I basically don't use Delicious any more, because I don't trust the quality of their filtering process.
Banning an entire multi-user site is just silly, when it is always going to be a subset of the users who are spammers, and there will be plenty of others who aren't.
What's more, even on pages on my other sites which I CAN bookmark using Delicious, there is hardly any traffic from Delicious, and the traffic I get from there is really bad quality, and bounces at 100%.
It's not worth using, as far as I am concerned.
While the timing is suspicious, that someone posted a link to Digg on a forum here, and then Digg blocked HubPages, I would need a lot more convincing that it was cause and effect.
If Digg thought one of us was spamming their system, surely they would have shut down that user's own individual account, as well as blocking the domain? Has anyone who posted a Digg link here been kicked out of Digg?
I would say the idiot who sent 600+ requests a few days ago is a more likely culprit for doing something to trip Digg's trigger.
Jenny
LOL
Since it all seem to start with me, let me clarify a couple of points
First, while delicious is not capable of bringing quality traffic, I see a noticeable effect from a SEO standpoint on my other sites. And that is what for I use it.
Digg (as many other social sites) has smart team. They usually don't ban your account or URL - they isolate it. You can still see your submissions, and users who you sent direct link can see and vote, too - but nobody else sees them.
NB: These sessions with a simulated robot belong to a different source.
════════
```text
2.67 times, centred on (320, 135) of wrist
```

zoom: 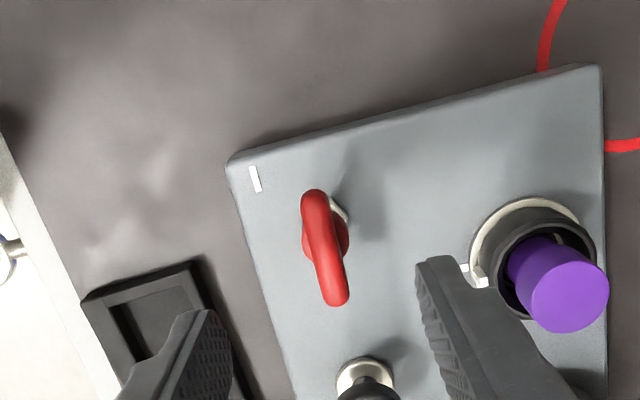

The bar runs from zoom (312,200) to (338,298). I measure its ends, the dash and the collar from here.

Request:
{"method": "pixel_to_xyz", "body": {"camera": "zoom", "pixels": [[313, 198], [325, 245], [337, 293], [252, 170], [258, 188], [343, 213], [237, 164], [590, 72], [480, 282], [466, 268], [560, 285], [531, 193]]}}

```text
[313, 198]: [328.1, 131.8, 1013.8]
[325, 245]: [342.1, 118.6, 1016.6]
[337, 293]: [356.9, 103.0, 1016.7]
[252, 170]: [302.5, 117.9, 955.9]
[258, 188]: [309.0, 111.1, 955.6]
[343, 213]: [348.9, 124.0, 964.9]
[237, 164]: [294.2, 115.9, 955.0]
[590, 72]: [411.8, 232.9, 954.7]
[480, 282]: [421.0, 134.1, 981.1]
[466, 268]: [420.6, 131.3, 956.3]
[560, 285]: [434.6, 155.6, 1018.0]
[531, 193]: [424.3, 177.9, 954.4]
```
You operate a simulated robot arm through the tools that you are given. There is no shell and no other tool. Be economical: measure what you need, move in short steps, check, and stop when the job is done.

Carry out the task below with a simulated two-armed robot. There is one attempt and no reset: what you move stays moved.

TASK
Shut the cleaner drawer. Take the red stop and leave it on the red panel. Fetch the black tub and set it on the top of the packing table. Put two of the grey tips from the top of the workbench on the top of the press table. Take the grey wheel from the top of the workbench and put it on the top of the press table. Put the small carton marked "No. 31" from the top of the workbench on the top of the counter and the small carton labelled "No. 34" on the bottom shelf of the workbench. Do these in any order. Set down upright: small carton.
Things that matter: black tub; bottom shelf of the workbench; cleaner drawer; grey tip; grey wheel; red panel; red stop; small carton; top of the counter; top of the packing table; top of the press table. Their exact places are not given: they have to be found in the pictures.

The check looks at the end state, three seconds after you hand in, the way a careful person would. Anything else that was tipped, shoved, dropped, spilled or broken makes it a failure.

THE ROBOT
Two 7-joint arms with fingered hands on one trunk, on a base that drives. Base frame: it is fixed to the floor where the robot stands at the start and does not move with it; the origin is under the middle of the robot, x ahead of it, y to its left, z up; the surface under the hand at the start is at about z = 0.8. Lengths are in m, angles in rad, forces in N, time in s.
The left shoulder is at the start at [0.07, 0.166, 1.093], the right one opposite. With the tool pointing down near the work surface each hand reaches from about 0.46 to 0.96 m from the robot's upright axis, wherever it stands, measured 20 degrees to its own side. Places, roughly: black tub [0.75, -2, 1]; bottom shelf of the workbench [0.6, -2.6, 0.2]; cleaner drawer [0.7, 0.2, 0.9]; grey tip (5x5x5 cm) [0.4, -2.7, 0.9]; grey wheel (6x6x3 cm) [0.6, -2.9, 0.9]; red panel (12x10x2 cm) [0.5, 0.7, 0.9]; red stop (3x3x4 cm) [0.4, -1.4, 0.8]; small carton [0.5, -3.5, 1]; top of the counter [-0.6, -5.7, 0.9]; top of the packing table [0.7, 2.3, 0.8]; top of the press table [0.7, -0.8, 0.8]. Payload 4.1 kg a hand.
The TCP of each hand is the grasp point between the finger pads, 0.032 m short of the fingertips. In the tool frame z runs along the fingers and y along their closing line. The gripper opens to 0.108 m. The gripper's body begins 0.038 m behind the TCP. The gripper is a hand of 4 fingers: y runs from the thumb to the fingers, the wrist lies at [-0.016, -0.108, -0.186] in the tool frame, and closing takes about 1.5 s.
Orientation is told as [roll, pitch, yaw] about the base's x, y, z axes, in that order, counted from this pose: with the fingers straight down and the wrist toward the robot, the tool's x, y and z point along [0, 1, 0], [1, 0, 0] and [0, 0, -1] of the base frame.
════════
In my particular case (that by the way happened almost two months ago, long before the recent digg frenzy on HP) my submission was manually removed from upcoming list after it got enough votes to be considered for the placement on the first page.
That means either my account, or HP URL, or both are flagged on digg. And I currently have no way of saying for sure which one is responsible for what happened. I'm thinking of other experiments to make, but I'm not there yet.
I have had digg accounts banned and a whole site banned before and they usually put up a statement saying that the whole site has been banned.